##### Extract to read

Giuseppe Mingione (Rosario per gli amici) è un matematico di origini accademiche napoletane nato nel 1972. Da oltre 15 anni abita e lavora a Parma ed è professore ordinario dal 2005. Vincitore di un European Research Council award nel 2007, nella sua carriera ha ricevuto numerosi riconoscimenti, tra cui la “Stampacchia Medal” nel 2006 e, nel 2011, il prestigioso “Premio Caccioppoli”.
Ma certo, proprio quella, sei ancora un giovane, no?
Va bene, non ti preoccupare, non stiamo a sottilizzare. Ho visto che sei uno degli autori più citati in Italia, più di 1200 citazioni nella tua carriera. Complimenti, sono davvero tante, soprattutto perché ottenute esclusivamente su riviste di matematica. E sopratutto considerando che, va bene, non sei giovane, ma insomma hai sempre meno di 40 anni…
Va bene, vale quel che vale, ma allora possiamo anche dire che tra i matematici sotto i 40 anni a livello mondiale conosco solo Terence Tao e Cedric Villani (entrambi Fields Medalist) che hanno più citazioni di me…
Direi che è proprio notevole, soprattutto perché sono anche molte le diverse persone che ti citano, oltre 300, non sono sempre i soliti amici degli amici.
Mi fa piacere, visto che mi occupo di un settore un po’esoterico come la regolarità
Senti, partiamo dal principio. Per quale motivo hai deciso di fare matematica?
Perché mi piaceva, sono “molle”, non sono capace di fare cose che non mi piacciono.

##########
##### Collected material

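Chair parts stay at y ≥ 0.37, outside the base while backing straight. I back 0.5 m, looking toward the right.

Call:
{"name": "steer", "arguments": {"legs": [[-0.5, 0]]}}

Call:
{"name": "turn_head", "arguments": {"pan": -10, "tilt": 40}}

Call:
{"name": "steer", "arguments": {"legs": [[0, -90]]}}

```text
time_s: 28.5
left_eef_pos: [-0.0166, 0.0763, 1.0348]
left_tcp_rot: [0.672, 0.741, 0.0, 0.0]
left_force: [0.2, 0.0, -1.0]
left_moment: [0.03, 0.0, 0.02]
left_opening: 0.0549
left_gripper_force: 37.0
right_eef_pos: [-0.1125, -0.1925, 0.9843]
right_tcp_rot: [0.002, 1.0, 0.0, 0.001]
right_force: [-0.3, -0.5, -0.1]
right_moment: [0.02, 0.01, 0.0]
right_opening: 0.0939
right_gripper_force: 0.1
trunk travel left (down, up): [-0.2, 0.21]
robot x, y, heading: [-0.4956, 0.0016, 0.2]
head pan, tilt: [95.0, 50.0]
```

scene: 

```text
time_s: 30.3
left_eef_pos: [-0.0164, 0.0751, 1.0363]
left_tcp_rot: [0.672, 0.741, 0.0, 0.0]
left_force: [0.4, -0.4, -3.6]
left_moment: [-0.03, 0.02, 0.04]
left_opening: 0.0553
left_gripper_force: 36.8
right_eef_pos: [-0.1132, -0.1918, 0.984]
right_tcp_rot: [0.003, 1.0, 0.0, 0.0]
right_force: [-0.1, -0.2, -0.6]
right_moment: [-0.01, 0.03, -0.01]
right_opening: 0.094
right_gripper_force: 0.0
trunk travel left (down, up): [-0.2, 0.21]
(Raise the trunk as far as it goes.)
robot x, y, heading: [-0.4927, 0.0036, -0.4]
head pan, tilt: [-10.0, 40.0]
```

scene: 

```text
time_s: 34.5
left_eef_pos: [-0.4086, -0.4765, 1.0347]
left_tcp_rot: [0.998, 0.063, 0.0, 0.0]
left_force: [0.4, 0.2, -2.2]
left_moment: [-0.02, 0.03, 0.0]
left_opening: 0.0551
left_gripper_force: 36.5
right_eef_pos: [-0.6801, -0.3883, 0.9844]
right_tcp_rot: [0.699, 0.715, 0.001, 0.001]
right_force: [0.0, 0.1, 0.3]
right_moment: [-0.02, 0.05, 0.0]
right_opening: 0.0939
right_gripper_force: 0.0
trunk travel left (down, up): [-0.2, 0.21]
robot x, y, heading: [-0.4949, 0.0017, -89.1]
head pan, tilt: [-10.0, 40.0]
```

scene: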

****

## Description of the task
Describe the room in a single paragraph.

##########

## Description of the task
Take the extract to read and repeat only what runs from "Ma certo, proprio" through "amici degli amici.".

## Output for this task
Ma certo, proprio quella, sei ancora un giovane, no?
Va bene, non ti preoccupare, non stiamo a sottilizzare. Ho visto che sei uno degli autori più citati in Italia, più di 1200 citazioni nella tua carriera. Complimenti, sono davvero tante, soprattutto perché ottenute esclusivamente su riviste di matematica. E sopratutto considerando che, va bene, non sei giovane, ma insomma hai sempre meno di 40 anni…
Va bene, vale quel che vale, ma allora possiamo anche dire che tra i matematici sotto i 40 anni a livello mondiale conosco solo Terence Tao e Cedric Villani (entrambi Fields Medalist) che hanno più citazioni di me…
Direi che è proprio notevole, soprattutto perché sono anche molte le diverse persone che ti citano, oltre 300, non sono sempre i soliti amici degli amici.